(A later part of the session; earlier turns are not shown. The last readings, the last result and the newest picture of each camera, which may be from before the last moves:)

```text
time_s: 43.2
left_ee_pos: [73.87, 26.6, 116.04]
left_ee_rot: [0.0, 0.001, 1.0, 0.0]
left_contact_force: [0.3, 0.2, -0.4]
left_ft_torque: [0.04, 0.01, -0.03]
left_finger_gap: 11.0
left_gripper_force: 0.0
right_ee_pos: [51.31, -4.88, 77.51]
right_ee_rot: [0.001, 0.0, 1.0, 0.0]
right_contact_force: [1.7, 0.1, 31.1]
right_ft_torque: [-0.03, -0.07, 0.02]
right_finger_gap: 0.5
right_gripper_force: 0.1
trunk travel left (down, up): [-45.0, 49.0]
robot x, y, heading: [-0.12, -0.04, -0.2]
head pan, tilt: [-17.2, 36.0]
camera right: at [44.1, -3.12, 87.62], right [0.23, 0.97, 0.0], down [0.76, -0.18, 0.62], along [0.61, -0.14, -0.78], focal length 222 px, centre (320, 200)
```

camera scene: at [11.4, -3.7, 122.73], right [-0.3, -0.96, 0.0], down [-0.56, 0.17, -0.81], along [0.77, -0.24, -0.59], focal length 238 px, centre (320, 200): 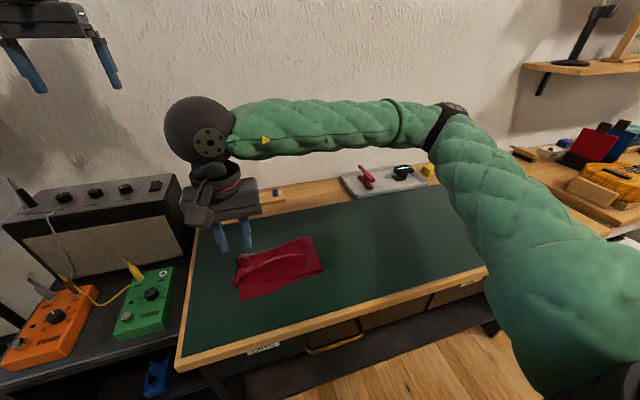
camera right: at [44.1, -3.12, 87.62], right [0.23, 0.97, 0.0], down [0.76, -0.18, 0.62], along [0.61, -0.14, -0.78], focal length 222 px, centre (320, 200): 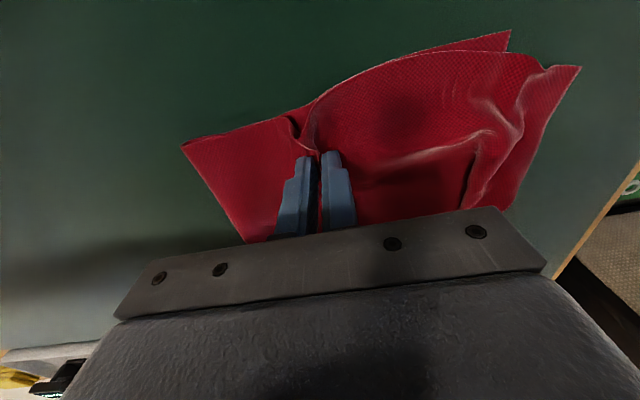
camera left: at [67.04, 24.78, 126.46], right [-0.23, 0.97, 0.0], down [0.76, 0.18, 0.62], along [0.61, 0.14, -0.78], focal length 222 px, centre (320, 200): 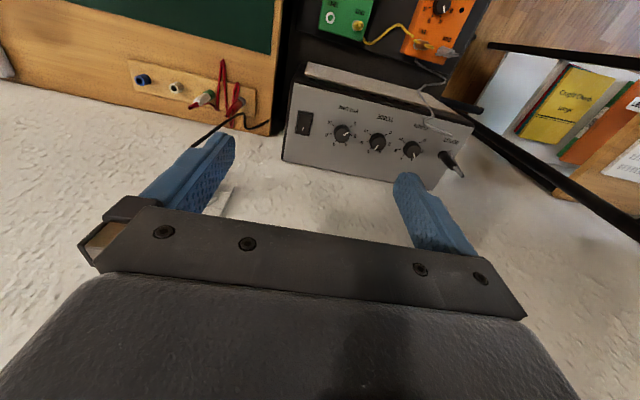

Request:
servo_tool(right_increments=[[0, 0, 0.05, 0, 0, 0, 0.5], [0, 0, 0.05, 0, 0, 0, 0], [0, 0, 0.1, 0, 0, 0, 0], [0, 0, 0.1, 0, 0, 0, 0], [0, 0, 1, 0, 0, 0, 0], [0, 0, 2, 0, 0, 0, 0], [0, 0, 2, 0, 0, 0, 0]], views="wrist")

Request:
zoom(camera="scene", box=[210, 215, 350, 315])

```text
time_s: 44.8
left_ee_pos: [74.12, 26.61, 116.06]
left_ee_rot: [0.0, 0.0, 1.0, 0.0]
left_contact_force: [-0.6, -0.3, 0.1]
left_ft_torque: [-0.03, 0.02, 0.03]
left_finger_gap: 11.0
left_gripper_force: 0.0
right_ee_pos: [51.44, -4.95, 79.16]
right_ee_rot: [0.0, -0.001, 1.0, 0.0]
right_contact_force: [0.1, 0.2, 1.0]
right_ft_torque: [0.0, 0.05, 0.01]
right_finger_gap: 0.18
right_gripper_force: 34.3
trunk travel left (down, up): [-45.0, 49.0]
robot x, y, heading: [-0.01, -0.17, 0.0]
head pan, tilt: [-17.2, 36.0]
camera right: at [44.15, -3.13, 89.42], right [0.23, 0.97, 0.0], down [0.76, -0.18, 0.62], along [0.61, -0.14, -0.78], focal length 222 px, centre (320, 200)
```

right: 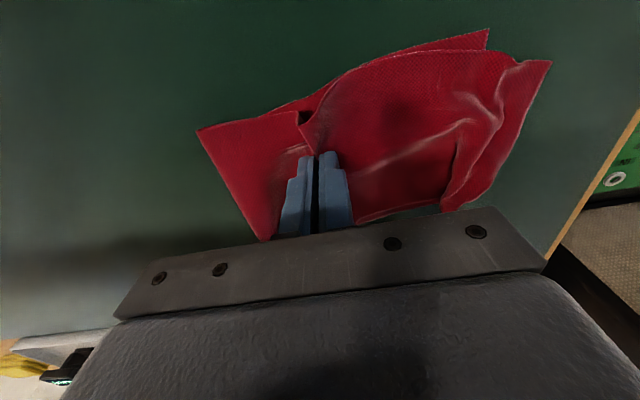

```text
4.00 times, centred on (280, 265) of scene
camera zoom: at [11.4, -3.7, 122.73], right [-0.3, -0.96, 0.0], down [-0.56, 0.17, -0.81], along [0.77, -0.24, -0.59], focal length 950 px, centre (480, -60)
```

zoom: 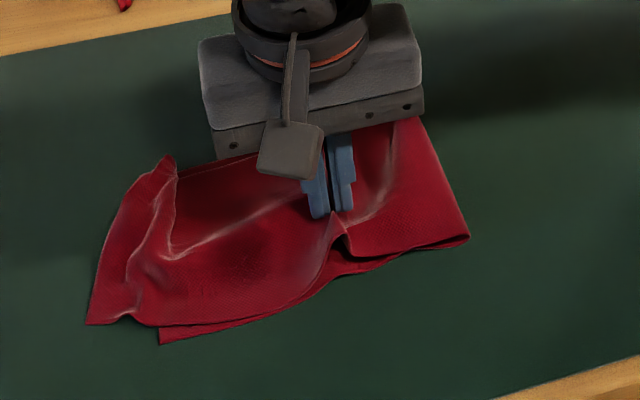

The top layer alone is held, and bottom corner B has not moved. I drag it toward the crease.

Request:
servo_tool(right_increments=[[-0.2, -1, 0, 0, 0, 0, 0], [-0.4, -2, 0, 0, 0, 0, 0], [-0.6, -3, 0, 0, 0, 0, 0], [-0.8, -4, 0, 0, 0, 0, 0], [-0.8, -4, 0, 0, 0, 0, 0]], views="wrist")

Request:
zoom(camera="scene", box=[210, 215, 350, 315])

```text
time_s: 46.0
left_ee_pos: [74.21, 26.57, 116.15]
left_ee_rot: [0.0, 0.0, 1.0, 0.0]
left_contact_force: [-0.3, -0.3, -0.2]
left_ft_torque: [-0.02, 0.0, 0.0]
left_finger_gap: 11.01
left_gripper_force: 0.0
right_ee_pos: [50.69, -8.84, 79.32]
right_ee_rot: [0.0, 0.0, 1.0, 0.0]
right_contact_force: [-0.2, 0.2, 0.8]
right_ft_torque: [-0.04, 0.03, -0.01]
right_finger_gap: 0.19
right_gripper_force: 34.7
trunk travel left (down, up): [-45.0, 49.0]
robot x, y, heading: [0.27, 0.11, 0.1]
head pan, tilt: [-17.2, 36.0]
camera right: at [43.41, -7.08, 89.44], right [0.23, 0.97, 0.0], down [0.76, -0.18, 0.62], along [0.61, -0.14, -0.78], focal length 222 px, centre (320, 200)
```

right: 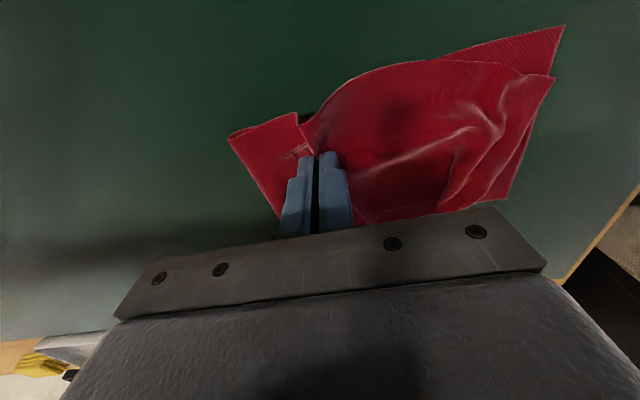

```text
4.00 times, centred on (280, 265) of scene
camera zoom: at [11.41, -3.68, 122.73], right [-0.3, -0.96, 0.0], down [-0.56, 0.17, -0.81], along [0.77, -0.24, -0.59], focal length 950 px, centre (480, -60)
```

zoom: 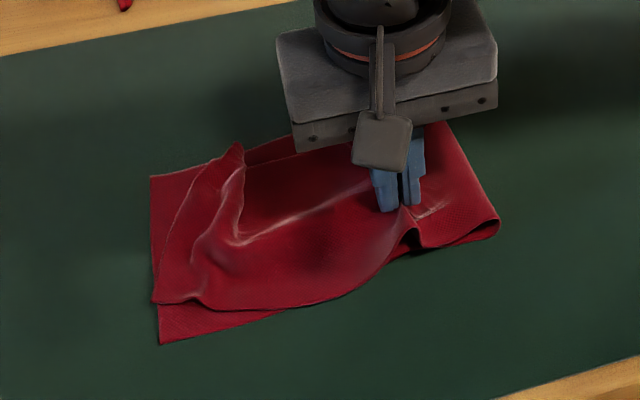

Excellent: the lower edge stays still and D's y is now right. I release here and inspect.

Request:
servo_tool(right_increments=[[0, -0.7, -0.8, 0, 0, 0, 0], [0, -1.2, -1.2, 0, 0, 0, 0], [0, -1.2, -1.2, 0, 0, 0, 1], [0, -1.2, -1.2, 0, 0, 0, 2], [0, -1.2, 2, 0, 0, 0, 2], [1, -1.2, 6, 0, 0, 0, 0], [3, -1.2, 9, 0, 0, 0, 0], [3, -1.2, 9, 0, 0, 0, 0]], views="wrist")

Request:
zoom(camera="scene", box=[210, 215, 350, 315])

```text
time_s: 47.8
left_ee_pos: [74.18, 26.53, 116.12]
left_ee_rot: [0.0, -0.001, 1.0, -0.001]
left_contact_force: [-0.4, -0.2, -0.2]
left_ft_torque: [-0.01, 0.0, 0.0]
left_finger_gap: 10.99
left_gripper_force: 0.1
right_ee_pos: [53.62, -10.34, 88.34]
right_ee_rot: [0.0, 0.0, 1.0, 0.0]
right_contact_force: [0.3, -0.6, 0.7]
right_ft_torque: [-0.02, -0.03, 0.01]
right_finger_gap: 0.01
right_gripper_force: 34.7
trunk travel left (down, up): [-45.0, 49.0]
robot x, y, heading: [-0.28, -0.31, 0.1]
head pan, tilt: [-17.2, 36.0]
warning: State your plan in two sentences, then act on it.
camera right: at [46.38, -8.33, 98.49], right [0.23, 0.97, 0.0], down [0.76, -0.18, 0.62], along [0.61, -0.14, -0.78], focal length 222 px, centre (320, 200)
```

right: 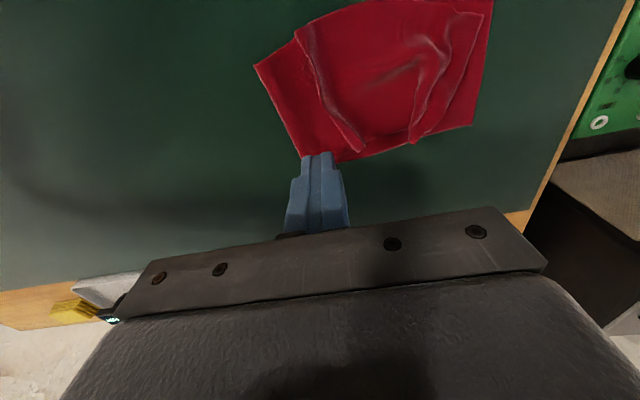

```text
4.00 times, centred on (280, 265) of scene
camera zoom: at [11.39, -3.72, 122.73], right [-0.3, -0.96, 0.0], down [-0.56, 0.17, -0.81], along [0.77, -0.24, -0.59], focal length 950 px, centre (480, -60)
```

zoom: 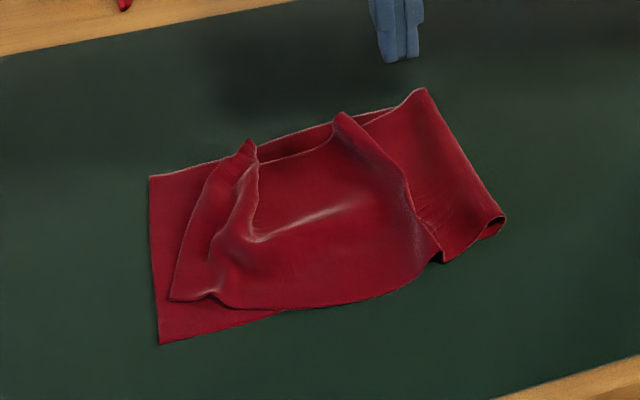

○ ○ ○ ○ ○ ○ ○

#### Source extract:
We all know that draw down is not a good thing. You wake up, you turn on your computer and you see that your account is down some percent of its initial equity. You are losing money and losing is not a good sensation, you feel like a downright loser, you feel that you are doing things wrong and you don’t want to run this system anymore because you fear it may drain your account even more. The answer to this instinct is to look for systems which have the smallest periods of draw down and the longest periods of profitability.
However you have to understand that the market exposure of a given system cannot be eliminated magically mainly because the future cannot be predicted. So for any given system you make, you will eventually have to pay the price of being wrong when you think the market will develop somehow and it develops in another way. People then try to make systems which are what I call “stubborn systems” which are reluctant to let the market cash their market exposure. These systems may avoid taking losing at all (no stop loss), increase their lot size after losing (D’Alemberts, Martingales, etc) or aim to win very little each time so that the odds of winning are extremely low (very unfavorable risk to reward ratio).
The truh is that these systems WILL have a high like hood of starting at a profitable place. It is very likely that people trading these systems for the first month or two will have a very high probability of getting into profitable trades. Draw down periods will almost never happen or – in the case of systems which do not take an exit or SL – they will only happen once, when the account is wiped. Moreover, systems with very small TP and very large SL values with very unfavorable risk to reward ratios are likely going to give unrealistic profit targets in backtesting due to the fact that one minute interpolation errors and the lack of execution problems – which do exist in live trading – will embelish their performance significantly.

○ ○ ○ ○ ○ ○ ○

#### What to produce:
Pick up the source extract at the point where it stops and go on.

#### The result:
Draw downs are not something that can be eliminated or made “very small”. All the successful systems I have known in my life have extensive and sometimes deep draw down periods which are extremely difficult to handle for anyone trading them, reason why confidence and understanding becomes VITAL when handling these systems. In fact, holding a small draw down for a long period of time may be hard for most people. Imagine waking up and looking at a 5-15% draw down every day for one year, how would you feel ? Most people would say “this doesn’t work” and they would archive the system when they probably don’t even understand the system they are actually trading and its normal draw down / profit cycles.
I have found that this is one of the great defenses the market has towards everybody living from or using automated trading systems successfuly. Stubborn systems do not work but they are the systems most people are most likely to use while long term profitable systems are extremely hard to use and very non-rewarding (from a psychological point of view) and difficult to trade reason why only very few people actually use them. In the end, the people who search for stubborn systems and neglect to accept the fact that draw downs – sometimes even extensive and deep – are necessary to achieve long term profits and sustained growth will not be profitable while the few people who can accept this fact will in the end achieve success (not easily by the way !). What did they say about that person who laughed last ? :o)
If you would like to learn more about my journey in automated trading and how you too can design and program your own systems to achieve long term success in automated trading please consider buying my ebook on automated trading or joining Asirikuy to receive all ebook purchase benefits, weekly updates, check the live accounts I am running with several expert advisors and get in the road towards long term success in the forex market using automated trading systems. I hope you enjoyed the article !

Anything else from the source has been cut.